▸ WHAT IS ASKED:
Your task is to restate the data word for word.

▸ DATA:
=====
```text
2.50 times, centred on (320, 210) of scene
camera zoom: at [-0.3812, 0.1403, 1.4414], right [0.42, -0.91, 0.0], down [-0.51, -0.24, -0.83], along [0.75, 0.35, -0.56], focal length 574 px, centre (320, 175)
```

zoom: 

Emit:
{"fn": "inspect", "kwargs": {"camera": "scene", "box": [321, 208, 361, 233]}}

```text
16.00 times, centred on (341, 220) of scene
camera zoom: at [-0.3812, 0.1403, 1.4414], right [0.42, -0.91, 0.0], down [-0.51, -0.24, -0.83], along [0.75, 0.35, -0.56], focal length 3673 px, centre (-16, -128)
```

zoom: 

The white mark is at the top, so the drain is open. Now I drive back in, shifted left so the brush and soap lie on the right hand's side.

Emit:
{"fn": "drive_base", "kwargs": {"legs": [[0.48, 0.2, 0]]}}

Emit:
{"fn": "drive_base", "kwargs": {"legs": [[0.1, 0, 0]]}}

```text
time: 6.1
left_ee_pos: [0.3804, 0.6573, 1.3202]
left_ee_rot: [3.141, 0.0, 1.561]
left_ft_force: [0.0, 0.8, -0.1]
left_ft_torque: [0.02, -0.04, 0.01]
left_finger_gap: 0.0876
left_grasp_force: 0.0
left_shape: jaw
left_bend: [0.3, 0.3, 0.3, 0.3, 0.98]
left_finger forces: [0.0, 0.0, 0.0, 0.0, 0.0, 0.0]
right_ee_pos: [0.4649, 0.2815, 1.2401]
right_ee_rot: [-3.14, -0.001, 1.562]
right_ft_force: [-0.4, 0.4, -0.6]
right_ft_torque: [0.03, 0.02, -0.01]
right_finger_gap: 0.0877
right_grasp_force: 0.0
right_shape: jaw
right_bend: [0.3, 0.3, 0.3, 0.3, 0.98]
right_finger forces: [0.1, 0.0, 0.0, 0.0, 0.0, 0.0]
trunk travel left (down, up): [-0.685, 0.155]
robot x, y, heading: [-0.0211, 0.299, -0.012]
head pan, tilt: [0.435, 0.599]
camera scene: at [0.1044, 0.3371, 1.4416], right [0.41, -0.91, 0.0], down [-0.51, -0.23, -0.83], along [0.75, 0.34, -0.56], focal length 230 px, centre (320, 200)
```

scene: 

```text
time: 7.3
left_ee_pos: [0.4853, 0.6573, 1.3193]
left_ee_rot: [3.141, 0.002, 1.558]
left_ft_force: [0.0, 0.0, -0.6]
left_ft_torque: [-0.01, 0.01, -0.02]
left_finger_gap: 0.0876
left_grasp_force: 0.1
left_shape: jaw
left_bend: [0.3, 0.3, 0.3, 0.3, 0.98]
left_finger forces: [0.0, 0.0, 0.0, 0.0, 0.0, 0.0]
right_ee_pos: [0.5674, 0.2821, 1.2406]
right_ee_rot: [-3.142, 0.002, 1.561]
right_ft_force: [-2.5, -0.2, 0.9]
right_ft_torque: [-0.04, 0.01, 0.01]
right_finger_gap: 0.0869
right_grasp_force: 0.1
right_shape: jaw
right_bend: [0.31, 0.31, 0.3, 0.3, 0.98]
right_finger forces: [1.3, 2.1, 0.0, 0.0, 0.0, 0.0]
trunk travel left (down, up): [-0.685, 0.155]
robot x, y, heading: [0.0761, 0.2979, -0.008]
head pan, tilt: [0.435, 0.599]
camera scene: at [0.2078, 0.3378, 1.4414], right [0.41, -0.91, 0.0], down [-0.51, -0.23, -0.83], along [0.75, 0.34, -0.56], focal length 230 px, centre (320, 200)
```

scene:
=====
▸ EXERCISE RESULT:
```text
2.50 times, centred on (320, 210) of scene
camera zoom: at [-0.3812, 0.1403, 1.4414], right [0.42, -0.91, 0.0], down [-0.51, -0.24, -0.83], along [0.75, 0.35, -0.56], focal length 574 px, centre (320, 175)
```

zoom: 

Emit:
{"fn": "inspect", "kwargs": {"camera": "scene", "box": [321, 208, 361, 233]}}

```text
16.00 times, centred on (341, 220) of scene
camera zoom: at [-0.3812, 0.1403, 1.4414], right [0.42, -0.91, 0.0], down [-0.51, -0.24, -0.83], along [0.75, 0.35, -0.56], focal length 3673 px, centre (-16, -128)
```

zoom: 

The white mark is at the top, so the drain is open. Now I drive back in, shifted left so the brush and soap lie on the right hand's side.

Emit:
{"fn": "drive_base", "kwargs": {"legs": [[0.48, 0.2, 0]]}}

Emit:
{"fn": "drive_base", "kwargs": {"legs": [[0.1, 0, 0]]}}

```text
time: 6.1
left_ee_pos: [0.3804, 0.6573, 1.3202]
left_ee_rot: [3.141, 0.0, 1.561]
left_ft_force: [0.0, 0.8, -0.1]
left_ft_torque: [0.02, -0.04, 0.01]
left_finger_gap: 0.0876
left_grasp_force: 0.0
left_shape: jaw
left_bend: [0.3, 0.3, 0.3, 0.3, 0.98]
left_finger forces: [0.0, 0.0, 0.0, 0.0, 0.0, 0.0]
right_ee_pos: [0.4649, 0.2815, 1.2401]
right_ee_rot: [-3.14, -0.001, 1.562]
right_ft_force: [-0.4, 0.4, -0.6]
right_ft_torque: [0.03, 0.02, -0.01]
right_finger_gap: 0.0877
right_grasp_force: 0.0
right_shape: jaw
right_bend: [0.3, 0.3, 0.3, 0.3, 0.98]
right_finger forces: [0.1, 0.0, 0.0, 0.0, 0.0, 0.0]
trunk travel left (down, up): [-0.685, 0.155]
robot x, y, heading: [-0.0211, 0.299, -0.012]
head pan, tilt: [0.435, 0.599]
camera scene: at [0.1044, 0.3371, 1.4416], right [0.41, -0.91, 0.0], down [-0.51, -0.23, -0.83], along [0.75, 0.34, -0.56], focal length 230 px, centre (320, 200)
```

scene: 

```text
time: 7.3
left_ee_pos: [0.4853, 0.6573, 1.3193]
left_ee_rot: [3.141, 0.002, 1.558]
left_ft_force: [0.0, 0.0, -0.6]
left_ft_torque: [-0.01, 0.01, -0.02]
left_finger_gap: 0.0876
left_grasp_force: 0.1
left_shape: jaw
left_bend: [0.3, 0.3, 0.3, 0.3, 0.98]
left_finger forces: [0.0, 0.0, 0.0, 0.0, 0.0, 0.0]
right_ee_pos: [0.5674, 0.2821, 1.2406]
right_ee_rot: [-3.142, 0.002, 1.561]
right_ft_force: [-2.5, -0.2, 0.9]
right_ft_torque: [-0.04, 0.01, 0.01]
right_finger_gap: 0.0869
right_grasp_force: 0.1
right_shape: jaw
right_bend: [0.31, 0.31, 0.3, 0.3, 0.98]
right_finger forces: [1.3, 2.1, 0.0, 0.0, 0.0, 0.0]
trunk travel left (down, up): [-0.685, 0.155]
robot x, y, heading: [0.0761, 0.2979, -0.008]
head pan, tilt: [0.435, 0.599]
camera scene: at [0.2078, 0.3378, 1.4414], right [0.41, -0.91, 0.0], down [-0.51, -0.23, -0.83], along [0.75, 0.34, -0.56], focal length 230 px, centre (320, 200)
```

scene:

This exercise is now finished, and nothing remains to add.